WE'RE all feeling a little overwhelmed right now. During this era of COVID-19, many of us are trying to sort through confusing information, to work out the best fit for our individual circumstances. It's difficult to feel calm and in control.
Older rural community-dwellers are already at a disadvantage when compared to their metropolitan counterparts. Often there is only one service provider in their town or area meaning they can't "shop around", and may have to endure poor service as there is no other option. Older people value independent living, but when they need support, they get placed on a long waiting list.
Sadly, some people never receive the care they require. Also concerning is the difficulty accessing trusted information when making decisions about aged care.

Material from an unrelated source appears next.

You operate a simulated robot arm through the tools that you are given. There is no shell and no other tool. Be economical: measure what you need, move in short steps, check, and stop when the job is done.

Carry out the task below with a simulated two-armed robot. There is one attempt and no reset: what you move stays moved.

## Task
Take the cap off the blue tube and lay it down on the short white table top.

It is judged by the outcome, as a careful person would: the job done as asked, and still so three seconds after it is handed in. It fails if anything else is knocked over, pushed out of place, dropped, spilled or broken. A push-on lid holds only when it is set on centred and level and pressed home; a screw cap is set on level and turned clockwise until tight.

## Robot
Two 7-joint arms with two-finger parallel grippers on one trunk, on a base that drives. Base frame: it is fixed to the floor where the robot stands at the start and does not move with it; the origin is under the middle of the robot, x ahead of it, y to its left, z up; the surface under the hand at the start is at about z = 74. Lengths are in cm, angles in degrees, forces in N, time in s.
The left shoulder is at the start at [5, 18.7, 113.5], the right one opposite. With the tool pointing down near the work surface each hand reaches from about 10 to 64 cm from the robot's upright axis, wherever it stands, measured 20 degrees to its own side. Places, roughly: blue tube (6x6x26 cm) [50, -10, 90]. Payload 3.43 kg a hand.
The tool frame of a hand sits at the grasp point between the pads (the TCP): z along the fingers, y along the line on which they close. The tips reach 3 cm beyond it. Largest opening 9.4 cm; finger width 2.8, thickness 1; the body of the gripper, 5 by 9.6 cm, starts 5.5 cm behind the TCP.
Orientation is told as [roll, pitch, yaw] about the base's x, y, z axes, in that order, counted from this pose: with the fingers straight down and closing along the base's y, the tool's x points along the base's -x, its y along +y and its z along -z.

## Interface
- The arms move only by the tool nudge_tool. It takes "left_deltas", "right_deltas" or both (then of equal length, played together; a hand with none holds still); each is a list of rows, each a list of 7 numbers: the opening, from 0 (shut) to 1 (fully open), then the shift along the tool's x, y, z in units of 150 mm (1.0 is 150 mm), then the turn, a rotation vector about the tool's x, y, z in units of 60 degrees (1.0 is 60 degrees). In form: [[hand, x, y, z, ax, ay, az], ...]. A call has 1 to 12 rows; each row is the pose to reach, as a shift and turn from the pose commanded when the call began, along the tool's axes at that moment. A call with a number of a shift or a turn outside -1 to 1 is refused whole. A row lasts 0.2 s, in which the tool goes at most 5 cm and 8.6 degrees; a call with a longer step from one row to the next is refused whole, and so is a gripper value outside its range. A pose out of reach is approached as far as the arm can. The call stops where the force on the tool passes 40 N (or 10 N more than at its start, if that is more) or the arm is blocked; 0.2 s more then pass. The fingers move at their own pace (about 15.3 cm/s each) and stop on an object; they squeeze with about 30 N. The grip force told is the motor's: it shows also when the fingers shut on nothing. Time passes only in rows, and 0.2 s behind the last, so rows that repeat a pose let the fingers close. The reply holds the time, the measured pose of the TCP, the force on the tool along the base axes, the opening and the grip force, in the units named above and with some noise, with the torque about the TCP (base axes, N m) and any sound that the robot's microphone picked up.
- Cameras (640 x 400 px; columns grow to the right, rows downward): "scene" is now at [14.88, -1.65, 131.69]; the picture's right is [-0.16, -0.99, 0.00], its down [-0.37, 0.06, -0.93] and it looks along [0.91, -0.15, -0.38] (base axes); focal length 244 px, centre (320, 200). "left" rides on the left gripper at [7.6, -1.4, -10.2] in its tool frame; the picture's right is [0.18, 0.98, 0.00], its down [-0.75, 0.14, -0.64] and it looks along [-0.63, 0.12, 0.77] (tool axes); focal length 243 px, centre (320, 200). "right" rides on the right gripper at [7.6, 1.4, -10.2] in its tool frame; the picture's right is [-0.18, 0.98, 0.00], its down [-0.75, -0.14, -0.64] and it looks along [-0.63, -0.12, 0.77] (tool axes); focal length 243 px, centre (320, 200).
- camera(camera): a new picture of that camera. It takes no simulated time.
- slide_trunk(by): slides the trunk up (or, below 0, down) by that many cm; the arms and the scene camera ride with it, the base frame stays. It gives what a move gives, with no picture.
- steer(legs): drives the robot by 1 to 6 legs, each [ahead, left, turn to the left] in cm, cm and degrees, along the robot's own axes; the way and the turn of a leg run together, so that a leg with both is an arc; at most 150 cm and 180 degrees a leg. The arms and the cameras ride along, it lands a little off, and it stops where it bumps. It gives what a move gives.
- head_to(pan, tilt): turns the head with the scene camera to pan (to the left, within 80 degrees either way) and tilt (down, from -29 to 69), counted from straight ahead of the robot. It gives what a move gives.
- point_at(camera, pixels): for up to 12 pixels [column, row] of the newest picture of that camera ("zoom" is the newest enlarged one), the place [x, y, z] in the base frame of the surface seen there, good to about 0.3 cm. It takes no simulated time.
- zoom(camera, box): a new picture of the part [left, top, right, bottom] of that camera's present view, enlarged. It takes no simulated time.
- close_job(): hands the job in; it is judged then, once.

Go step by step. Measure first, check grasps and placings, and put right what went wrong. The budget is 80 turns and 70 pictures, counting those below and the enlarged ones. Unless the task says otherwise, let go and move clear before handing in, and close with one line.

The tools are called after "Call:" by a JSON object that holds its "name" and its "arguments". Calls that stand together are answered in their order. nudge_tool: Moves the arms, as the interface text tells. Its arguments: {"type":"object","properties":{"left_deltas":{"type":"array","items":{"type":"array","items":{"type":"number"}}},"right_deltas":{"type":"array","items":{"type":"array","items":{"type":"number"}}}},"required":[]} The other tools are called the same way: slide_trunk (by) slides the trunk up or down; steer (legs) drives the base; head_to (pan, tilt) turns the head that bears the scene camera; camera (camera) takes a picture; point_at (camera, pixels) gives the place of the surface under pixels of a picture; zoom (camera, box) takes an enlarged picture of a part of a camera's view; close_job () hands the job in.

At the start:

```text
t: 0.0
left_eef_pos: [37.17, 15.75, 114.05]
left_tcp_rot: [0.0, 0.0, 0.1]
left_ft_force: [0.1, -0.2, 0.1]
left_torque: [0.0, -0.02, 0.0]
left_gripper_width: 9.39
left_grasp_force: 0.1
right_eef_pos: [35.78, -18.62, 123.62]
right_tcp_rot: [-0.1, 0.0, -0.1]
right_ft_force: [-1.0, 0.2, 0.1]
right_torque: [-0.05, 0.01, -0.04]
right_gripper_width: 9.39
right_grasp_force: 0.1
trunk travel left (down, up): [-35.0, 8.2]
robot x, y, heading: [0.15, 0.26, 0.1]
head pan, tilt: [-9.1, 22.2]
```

Through La Trobe University's research with the Consumer Policy Research Centre we've demonstrated that navigating information online is difficult, with many rural older people becoming overwhelmed.
We found the federal government's My Aged Care website - designed to help people find and access government-funded aged care services - often left people confused by copious amounts of irrelevant information. That's if they had the skills and experience to search online in the first place. We also discovered that some rural general practitioners and healthcare workers lacked knowledge of My Aged Care and local aged care services. This is problematic for those older people who lack digital literacy skills, isolated from family and friends, and rely on healthcare workers for information.
What can we do to improve access to aged care for country dwellers?
Every rural local government area needs an independent "aged care co-ordinator" - an advocate with knowledge of the local context, who is able to provide comprehensive localised, and relevant, information.
We also recommend that My Aged Care is reviewed to ensure it is fit-for-purpose in a thin rural market. Rural healthcare workers need training to promote ageing well, and to help older people better understand available options. We submitted these recommendations to the Royal Commission into Aged Care Quality and Safety last month.
There are other important steps we can take, but this would be a great start. A third of older Australians live in rural and regional communities. They, like the rest of us, deserve to make informed decisions about their care.
Professor Irene Blackberry and Dr Clare Wilding are from the John Richards Centre for Rural Ageing Research at La Trobe University.